The second development originates, above all, from politics, but it also has implications for the financial system and financial stability. Brexit, the U.S. elections, and populist movements in the EU are bringing significant changes to the financial sector as well as to the international regulatory and supervisory architecture. One example is the lack of agreement in the Basel Committee regarding the conclusion of Basel III. At the same time, surging competition between financial centers and the tendency of softening regulatory standards are moving into the focus. Regulatory arbitrage and a race to the bottom may prove to be a serious danger with negative consequences. A number of statements by politicians make this danger seem realistic.
The third development is a tectonic shift in the role and function of central banks. The scientific based consensus on the foundations of monetary policy has reached its limits. This is clearly reflected in the behavior of the European Central Bank in recent years as the only credible actor in times of crisis. Added to this is the discussion about the extension of roles and mandates, particularly in the case of stability policy decisions. Central banks are no longer perceived as independent but as politically acting institutions. National one-dimensionality in the perception and explanation of monetary policy contains immense potential for conflict within the Monetary Union. The politicisation of central banks is also driven by governments and policy, namely as a tool to better achieve their economic policy ideas and promises. At the same time, there is a lack of transparency and democratic control in the face of the de facto extended scope of action by central banks.
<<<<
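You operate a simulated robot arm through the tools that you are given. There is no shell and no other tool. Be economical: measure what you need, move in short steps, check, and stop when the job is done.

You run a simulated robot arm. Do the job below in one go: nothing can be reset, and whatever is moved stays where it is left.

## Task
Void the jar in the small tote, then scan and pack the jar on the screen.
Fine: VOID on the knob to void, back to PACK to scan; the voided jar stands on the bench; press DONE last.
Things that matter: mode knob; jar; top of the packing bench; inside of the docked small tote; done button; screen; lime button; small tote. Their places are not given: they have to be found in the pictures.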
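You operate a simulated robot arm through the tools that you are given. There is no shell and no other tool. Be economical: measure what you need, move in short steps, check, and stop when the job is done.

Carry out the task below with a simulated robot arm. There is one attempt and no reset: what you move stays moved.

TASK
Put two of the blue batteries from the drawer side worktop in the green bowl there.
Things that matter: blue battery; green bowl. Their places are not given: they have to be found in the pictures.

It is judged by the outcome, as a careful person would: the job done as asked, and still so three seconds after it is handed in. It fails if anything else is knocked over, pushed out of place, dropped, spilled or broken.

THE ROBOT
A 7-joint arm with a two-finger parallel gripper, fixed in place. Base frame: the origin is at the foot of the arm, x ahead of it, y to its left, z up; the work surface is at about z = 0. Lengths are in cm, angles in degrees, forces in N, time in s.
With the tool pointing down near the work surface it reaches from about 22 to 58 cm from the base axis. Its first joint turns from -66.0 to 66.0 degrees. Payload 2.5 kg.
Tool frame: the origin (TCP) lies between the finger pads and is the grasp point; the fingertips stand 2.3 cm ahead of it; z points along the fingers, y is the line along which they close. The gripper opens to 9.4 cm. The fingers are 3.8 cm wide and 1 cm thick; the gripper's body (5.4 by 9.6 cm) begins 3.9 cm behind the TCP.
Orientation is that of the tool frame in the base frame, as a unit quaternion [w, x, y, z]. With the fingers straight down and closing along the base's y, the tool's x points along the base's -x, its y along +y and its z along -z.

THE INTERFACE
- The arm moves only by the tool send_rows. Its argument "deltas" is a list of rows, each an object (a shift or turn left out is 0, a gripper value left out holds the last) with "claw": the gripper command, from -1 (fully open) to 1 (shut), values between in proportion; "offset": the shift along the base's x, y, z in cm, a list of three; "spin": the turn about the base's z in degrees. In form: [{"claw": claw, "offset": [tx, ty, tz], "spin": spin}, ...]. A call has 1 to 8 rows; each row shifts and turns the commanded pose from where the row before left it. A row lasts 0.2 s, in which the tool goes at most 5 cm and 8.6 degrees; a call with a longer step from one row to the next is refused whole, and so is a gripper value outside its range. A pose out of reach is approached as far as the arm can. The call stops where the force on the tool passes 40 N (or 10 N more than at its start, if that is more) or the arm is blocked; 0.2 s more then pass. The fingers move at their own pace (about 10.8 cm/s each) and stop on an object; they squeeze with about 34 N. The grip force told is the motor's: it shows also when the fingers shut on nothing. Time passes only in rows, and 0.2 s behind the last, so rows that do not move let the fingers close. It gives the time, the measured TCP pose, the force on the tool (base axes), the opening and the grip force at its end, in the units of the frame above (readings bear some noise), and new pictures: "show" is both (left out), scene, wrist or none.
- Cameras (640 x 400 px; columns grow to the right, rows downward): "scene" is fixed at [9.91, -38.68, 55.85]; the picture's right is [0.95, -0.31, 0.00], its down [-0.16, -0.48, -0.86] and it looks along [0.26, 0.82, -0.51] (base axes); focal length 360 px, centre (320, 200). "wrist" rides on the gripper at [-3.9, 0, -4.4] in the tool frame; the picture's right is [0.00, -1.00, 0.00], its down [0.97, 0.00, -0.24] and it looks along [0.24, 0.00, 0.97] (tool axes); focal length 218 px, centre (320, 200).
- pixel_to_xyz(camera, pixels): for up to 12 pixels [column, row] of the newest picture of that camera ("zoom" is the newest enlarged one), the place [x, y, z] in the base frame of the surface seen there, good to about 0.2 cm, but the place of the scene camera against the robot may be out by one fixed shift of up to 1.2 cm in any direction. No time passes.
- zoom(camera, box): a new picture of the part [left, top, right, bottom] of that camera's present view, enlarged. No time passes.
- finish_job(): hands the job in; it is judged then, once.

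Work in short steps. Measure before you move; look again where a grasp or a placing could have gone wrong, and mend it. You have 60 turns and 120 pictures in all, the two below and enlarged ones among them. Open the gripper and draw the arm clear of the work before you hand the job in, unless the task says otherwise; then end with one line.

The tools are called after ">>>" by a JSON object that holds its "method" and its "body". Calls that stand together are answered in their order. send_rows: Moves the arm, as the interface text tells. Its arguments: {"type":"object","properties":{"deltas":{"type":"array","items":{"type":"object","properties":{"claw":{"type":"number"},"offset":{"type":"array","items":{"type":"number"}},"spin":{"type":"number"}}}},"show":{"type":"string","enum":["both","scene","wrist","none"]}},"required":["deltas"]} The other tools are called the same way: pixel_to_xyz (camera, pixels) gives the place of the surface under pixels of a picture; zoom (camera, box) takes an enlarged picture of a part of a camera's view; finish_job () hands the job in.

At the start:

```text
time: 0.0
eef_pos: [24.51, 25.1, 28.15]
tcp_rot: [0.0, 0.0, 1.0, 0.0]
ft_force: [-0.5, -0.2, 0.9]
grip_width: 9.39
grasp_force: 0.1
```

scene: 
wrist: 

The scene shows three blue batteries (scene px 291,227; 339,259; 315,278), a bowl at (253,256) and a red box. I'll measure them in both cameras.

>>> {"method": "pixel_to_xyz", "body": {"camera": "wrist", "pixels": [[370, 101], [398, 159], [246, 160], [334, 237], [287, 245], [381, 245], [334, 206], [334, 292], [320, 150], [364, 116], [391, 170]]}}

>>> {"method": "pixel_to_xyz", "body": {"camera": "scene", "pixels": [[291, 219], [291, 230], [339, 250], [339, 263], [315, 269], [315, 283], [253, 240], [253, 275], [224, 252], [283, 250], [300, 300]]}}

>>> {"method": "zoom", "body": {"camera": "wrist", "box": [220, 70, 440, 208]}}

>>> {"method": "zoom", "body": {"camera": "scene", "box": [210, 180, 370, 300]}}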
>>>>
These three developments are intertwined, not only in terms of time but probably also of mutual effects and interactions. When the EU places competition policy at the center of the argument about regulatory standards, this reflects the stalemate in international negotiations on new regulatory standards. National interests, failure to consolidate the banking sector, and the missing level playing field within the EU again place the ECB under pressure. The populist movements are partially on the rise because the financial crisis has caused financial burdens which have been placed on taxpayers to a large extend. Ongoing low interest rate policy by the ECB again is taken as an argument against the Monetary Union by political groups.
This is indeed a comprehensive discussion agenda for an event and a broad look beyond the horizon. In such times, however, it does not seem appropriate to dedicate to details and technical questions of single regulatory requirements. Rather, we found it more useful to face some more complex contexts and examine some broader correlations in view of the above-described developments. The scientific discussion and analysis of the called-up topics, their interdependencies and their impacts are essential when it comes to achieving a staible and resilient financial system that fulfills its crucial functions in serving the economy and society. This also involves a better coordination and cooperation at the relevant political levels in the EMU. Insofar, the focus is set on policy and policy choices, in addition to a focus on regulation – always related to financial stability and the question of how to achieve a sustainable financial order in the EU.
These questions are hardly asked anymore almost ten years after the onset of the financial crisis. However, in view of the cyclical history of regulation and deregulation, they are legitimate as ever. The debate is also relevant in view of the increasing (mis-)use of regulation as competition policy. It goes as well hand in hand with the issue of risk distribution in the Euro area and the future roles of the ECB. The narrow fiscal scope, low growth in EU southern countries, government debts and structural reforms are subject of massive conflicting political interests. And here, the fundamental political positions and options for action are to be debated seriously and responsibly along every single policy proposal. Otherwise the EU will not progress on these issues.
For this debate, the Financial Stability Conference presents a forum, providing a framework for discussion, and thus contributing to the exchange of views on possible solutions. The discussion of the agenda topics and the drafting of a more developed, possibly future policy framework for the EU-27 with regard to regulation and financial stability appears to be considerably interesting and attractive also from a scientific point of view. The event provides a wide range of suggestions and points of reference for policy-oriented, at the same time scientifically based analysis of causal relations and options for action. This year, I brought together a group of early-stage researchers from different institutions and with different backgrounds to prepare contributions on topics of the conference which you find at the end of this report and on our webpage.
We should move one with the debate. There is no permanent stability. And it is an illusion to believe that we can finetune the instruments such that they have exactly the effect we want them to have. Authorities as well as politics should be dedicated to stay on track and not letting the pendulum swinging back.
At this point, let me quote three observations from the participants feedbacks illustrating the relevance of the conference, first: ‚I recommend the event to all researchers who would like to come down from the ivory tower and join forces with politics, industry and NGOs to contribute to a more stable and sustainable financial system.‘ As the second: ‚The diversity of the audience and the openness regarding the possibility to be part of the event itself reveals the inclusive and transparent approach of the network and is a proof of its commitment towards fostering policy dialogue. The conference was a perfect chance to bridge academic and policymaking expertise, two crucial aspects that, unfortunately, are not usually taken into consideration in a comprehensive manner.‘ And the third: ‚The conference brings together senior policymakers, practitioners, academics and civil society for in-depth public discussions on a range of highly topical subjects, eschewing the usual focus on media coverage and industry sponsorships in favour of high-quality discourse and an unusual degree of freedom from political and industry bias.‘
I am convinced that bringing together different groups and stakeholders in an open, public discussion on the financial reform agenda is a very sensible thing to do. Generating this debate on critical issues is also necessary to continue building a more resilient financial system which fulfils its vital functions in serving the economy and society. I also believe that the financial sector should be interested in having such an open discussion format, and I would very much appreciate your feedback on this.
Good regulation and hence smooth functioning of the financial sector can only come from having an ongoing public debate on regulatory issues. And we also need to overcome national interests and to take action in a cooperative manner at all political levels. That is in my view what made the conference agenda relevant.